Biological data transmission
Energy efficient hearing by enforced nanoscale calcium signaling
Combining experimental and mathematical cell research
In order to figure out what exactly happens in the hair cell of the ear during the release of neurotransmitters, the Göttingen research team led by professors Tobias Moser and Fred Wolf has combined genetic, cell biological, mathematical and computational methods.

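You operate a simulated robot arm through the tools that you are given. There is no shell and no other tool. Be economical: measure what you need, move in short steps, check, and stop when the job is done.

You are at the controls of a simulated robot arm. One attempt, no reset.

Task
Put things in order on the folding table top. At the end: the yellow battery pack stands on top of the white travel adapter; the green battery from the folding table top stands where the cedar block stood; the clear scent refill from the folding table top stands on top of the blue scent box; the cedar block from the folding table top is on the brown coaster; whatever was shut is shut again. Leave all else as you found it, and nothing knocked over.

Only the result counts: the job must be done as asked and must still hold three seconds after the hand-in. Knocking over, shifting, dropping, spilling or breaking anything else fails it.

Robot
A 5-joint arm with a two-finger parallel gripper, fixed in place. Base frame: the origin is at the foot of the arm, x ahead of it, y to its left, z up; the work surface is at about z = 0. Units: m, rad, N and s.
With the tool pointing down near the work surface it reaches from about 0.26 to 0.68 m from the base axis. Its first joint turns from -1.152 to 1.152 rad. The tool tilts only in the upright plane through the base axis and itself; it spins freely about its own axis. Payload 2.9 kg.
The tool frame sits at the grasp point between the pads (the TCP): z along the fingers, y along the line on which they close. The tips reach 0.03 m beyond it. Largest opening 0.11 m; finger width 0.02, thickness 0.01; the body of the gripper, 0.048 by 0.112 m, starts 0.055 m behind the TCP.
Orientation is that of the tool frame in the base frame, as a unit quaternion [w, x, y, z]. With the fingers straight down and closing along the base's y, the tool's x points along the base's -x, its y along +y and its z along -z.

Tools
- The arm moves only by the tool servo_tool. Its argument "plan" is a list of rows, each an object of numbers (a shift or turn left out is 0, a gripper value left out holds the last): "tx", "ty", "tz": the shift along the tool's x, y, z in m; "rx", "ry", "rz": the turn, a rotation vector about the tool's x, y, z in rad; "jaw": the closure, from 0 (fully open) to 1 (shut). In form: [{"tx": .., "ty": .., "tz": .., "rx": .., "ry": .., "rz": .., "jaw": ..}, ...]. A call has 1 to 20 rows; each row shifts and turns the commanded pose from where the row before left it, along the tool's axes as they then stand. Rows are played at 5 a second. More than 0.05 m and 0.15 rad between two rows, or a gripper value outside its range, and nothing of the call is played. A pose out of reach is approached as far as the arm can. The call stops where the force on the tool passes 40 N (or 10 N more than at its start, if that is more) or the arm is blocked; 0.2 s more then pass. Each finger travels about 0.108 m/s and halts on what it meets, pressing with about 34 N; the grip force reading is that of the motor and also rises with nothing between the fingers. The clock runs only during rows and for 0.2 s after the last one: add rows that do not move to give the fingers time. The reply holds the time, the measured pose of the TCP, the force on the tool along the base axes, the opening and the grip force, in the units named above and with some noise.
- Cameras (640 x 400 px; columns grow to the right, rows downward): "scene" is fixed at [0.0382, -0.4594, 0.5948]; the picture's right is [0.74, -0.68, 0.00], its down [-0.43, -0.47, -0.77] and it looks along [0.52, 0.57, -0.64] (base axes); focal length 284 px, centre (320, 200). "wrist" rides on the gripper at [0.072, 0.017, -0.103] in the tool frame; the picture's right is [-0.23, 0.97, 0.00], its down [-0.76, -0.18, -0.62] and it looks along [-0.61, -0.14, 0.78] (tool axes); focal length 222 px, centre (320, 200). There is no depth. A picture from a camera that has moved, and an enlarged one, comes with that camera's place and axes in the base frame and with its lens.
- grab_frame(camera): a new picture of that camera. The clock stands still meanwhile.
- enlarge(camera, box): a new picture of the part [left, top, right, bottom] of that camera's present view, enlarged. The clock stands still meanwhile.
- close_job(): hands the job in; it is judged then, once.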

The work was made possible by a triple-knockout mouse-developed by Professor Beat Schwaller-in which all essential calcium buffering proteins of the hair cells are genetically eliminated. Using this mouse, Tina Pangrsic and Nicola Strenzke at the University Medical Center Göttingen could evaluate for the first time changes in the transmitter release and the neural coding in the absence of calcium buffer. "By measuring the transmitter release of the cell, we noted that a lot more vesicles are released in the triple-knockout mouse," says Tina Pangrsic. The researchers demonstrated this by means of a technique developed by Erwin Neher in Göttingen, which allows precise measurements of the cell surface that increases by a tiny area every time a vesicle is released. "However, in the auditory nerve that receives the hair cells’ transmitters via synapses, this additional release is not detectable, the cells act completely normal," Nicola Strenzke adds. "Hence, an unnecessarily large machinery is set in motion inside the hair cell, and transmitters are released outside the synapse where they cannot fulfill their job."

Calcium takes the local route. Calcium ions need to travel only a one-molecule-scale distance to reach neurotransmitter containing vesicles and trigger release in auditory hair cells.
The two Max Planck researchers Mantas Gabrielaitis and professor Fred Wolf developed a computer model that calculates the movements of calcium ions and the role of the calcium-binding proteins. "We wanted to know how the hair cells accomplish to concentrate the neurotransmitter release “command” at the right place in the cell," says Mantas Gabrielaitis. "We found that the calcium-binding proteins in hair cells help to focus the calcium signal at the synapse, hereby allowing for a transmission of the auditory stimuli to the brain with minimum energy cost."
The Göttingen researchers Moser and Wolf point out that with the results of their basic research “We can now understand better how the key sensory cells of the hearing sense “provide maximum performance without wasting energy.”